STATED EXERCISE
Sort through the data and copy the lines holding the word "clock".

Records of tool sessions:
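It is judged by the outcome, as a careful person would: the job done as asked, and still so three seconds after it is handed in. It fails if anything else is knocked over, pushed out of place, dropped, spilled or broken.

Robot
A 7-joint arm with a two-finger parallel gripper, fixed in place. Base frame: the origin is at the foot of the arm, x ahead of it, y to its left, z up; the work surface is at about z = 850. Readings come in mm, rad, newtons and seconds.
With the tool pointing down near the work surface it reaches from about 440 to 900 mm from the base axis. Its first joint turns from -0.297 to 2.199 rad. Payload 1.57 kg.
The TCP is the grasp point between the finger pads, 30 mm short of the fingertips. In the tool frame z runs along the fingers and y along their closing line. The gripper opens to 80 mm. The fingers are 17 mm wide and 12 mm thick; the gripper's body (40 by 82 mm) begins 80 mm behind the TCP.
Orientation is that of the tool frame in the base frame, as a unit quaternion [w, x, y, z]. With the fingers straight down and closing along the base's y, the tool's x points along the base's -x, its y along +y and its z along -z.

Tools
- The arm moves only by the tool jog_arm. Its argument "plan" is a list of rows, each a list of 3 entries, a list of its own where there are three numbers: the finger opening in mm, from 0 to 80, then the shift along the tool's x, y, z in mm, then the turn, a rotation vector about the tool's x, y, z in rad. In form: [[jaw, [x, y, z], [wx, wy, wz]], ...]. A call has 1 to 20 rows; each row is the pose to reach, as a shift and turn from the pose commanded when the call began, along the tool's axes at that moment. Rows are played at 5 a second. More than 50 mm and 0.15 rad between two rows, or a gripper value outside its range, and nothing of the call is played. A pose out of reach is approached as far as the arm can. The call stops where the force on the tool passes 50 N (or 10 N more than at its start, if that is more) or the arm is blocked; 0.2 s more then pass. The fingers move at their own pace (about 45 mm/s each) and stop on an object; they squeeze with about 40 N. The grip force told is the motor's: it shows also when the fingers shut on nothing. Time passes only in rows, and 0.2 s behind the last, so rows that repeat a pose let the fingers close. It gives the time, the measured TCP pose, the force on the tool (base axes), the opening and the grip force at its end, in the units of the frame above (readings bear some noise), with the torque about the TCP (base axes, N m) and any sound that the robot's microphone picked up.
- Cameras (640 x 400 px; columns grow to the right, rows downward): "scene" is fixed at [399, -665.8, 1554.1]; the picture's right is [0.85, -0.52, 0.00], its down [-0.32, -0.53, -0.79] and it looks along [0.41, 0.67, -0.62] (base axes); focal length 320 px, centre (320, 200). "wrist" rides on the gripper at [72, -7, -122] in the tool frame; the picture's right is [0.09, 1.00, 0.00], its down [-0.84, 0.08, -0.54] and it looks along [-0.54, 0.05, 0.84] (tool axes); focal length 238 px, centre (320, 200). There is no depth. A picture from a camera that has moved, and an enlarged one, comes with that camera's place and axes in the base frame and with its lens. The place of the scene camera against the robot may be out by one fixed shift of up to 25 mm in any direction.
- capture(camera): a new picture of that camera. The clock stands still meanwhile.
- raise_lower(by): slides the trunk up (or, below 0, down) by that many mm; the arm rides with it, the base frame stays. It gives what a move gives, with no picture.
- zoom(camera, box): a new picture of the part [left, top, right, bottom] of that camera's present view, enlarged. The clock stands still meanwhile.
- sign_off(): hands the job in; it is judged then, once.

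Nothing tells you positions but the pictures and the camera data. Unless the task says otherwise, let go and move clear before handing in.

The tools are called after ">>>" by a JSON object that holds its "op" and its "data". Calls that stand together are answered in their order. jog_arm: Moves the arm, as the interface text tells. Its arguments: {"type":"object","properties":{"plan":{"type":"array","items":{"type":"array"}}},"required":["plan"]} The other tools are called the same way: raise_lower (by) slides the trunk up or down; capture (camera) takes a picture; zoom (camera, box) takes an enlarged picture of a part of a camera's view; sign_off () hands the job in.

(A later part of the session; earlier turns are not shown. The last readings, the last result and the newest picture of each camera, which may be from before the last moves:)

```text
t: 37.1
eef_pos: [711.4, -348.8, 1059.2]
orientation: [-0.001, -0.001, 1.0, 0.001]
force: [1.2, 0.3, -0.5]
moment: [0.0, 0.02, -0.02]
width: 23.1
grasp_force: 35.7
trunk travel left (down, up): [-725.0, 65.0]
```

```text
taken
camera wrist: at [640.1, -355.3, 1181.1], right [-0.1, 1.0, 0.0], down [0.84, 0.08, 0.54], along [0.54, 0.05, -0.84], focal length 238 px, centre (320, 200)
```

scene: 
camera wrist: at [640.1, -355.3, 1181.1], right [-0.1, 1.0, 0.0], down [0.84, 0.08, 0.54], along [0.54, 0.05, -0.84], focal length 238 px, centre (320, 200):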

--

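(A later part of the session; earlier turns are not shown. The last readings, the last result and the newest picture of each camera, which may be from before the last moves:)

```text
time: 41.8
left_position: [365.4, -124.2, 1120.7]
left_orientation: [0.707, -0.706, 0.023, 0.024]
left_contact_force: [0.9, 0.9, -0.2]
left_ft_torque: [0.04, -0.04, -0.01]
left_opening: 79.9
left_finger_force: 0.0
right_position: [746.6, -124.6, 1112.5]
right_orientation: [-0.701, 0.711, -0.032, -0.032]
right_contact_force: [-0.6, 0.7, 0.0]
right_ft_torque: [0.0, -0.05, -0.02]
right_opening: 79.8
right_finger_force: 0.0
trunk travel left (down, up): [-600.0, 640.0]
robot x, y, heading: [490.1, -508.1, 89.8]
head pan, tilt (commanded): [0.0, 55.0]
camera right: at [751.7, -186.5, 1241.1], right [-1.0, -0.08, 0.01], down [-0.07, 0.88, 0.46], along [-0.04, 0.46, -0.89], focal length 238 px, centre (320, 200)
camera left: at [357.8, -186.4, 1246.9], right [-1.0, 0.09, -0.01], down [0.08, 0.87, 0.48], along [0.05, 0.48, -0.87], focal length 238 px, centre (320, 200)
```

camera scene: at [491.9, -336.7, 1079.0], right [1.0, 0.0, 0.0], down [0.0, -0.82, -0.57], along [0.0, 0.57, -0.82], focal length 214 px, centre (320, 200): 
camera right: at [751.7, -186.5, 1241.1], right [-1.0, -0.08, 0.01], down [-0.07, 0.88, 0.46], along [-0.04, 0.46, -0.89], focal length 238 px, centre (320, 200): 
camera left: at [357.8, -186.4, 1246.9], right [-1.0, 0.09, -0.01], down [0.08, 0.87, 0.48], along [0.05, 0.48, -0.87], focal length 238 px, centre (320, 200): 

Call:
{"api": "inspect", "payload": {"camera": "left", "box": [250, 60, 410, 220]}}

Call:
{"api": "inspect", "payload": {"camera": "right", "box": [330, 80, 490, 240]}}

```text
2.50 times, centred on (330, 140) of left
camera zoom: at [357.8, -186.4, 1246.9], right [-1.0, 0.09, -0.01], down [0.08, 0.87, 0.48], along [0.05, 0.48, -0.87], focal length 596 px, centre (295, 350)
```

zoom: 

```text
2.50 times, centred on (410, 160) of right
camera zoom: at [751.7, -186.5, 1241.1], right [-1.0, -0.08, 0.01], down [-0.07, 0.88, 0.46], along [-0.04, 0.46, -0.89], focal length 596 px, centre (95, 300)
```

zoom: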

SOLUTION TO THIS TASK
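- capture(camera): a new picture of that camera. The clock stands still meanwhile.
- zoom(camera, box): a new picture of the part [left, top, right, bottom] of that camera's present view, enlarged. The clock stands still meanwhile.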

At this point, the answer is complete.